Something that is happening this year – and just eight Sundays from now! – is the start of the Texas Rangers‘ 2017 regular season. We know this figure exactly because Toadies frontman Vaden Lewis sang about it during this TV spot which premiered during the Super Bowl. The casting decision wasn’t totally out of left field, as his band’s set to play a post-game concert at Globe Life Park on Saturday, April 29.
— Texas Rangers (@Rangers) February 6, 2017
When not taking you out to the old ballgame, you’ll soon be able to be taken to the old ballroom – the Longhorn Ballroom, that is, which looks to be getting a new lease on life. According to the Dallas Morning News, Jay LaFrance has purchased the building, and “plans to renovate the historic building and keep the music playing for parties and events.”
From the DMN story, LaFrance seems to really appreciate the joint’s long and rich 67-year history. Originally called Bob Wills’ Ranch House, the venue was built in 1950 to be the permanent home venue for the Texas swing pioneer and his Texas Playboys. Jack Ruby managed it for a time, and Dewey Groom took it over in 1958, rebranding it as the Longhorn Ballroom. Over the years, a wide range of acts has performed at the 1,900-capacity venue, including Loretta Lynn, Merle Haggard, Conway Twitty, Willie Nelson, George Jones, Ray Price, Leon Russell, B.B. King, Nat King Cole, Al Green and even some punk acts like The Ramones, Butthole Surfers and that one legendarily infamous Sex Pistols gig. In recent years, a Mexican restaurant called Raul’s Corral called the place home, and it was used as a hotel in the USA Network series Queen of the South.
Another new spot to catch shows soon is Lava Cantina, which opens up in The Colony on May 1, and hosts its first concert on its new 1,500 capacity main stage on May 4, when Los Lonely Boys headline a “Pre-Cinco de Mayo” show. A list of other early bookings is available here, and some construction video of the spot’s layout is below.

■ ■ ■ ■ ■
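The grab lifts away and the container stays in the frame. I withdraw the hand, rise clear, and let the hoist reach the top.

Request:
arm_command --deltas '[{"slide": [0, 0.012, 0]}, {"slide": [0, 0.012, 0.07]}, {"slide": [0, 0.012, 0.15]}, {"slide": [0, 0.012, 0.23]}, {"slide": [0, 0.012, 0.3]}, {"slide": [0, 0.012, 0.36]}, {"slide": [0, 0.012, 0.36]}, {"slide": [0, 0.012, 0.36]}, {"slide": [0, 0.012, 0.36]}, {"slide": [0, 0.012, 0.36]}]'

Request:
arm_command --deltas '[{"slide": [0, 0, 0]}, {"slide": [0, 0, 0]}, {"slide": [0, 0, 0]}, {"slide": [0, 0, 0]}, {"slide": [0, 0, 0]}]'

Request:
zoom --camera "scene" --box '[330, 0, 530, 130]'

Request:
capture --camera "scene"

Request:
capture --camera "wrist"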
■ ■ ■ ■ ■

In other venue news, The Rustic was cited by Playboy as one of the eight best music venues in the country to get a great cocktail.
Meanwhile, the Longhorn Ballroom isn’t the only historic spot with ties to the Kennedy assassination in town getting rehabbed. Oak Cliff’s Top Ten Records, the last place police officer J.D. Tippit was seen alive before being killed by Lee Harvey Oswald, has launched crowd-funding campaign in hopes of raising $40,000 in order to renovate itself as a public music library/archive. Moving forward, membership to Top Ten will allow patrons to check out unlimited items from the store (two at a time), as well as access an online database of media collections.
Moving on, a shakeup’s coming for the Star-Telegram’s music section when the paper’s pop music critic Preston Jones leaves his post next month after a decade of covering the local music scene as well as concerts from nationally touring acts.
Writes Jones on Facebook: “Some news: I gave my notice today at the Fort Worth Star-Telegram. Somehow, I managed to last a decade as the paper’s pop music critic, but the time has come for me to move on and try something else, which will come later this month…While it’s an amicable parting, leaving the Star-Telegram is not a decision I made lightly — or easily. I’ve been extraordinarily fortunate to do what I do for as long as I’ve done it, but times are changing, and the job has simply shifted into something I no longer have the appetite for. That’s not to denigrate, in any way, the Star-Telegram or any of the journalists still doing good work there, but rather to simply acknowledge that, amid journalism’s endless, convulsive changes, thoughtful cultural coverage is an endangered species.”
This is sad news, to be sure, as Jones was certainly one of the good ones. It comes at an interesting time, too, as the Dallas Morning News and Dallas Observer got rid of their full-time music critics in the past few months, and there’s been no word yet on whether the Star-Telegram plans to fill Jones’ role with a part-timer like the DMN opted, if it will turn the music section over to the art critic’s hands like the Observer did or if it will simply rely on freelancers to pick up the slack like Guidelive has.
In any case, his voice will be desperately missed in this market.
Finally, the Old 97’s will become the latest locals to hit the late night talk show circuit when they play Late Night With Seth Meyers on Monday, February 20. We also hear Meyers’ bandleader — one Fred Armisen — and The Office alum Jenna Fischer will star in a new video for the band’s “Good With God” single, which should premiere some time very soon.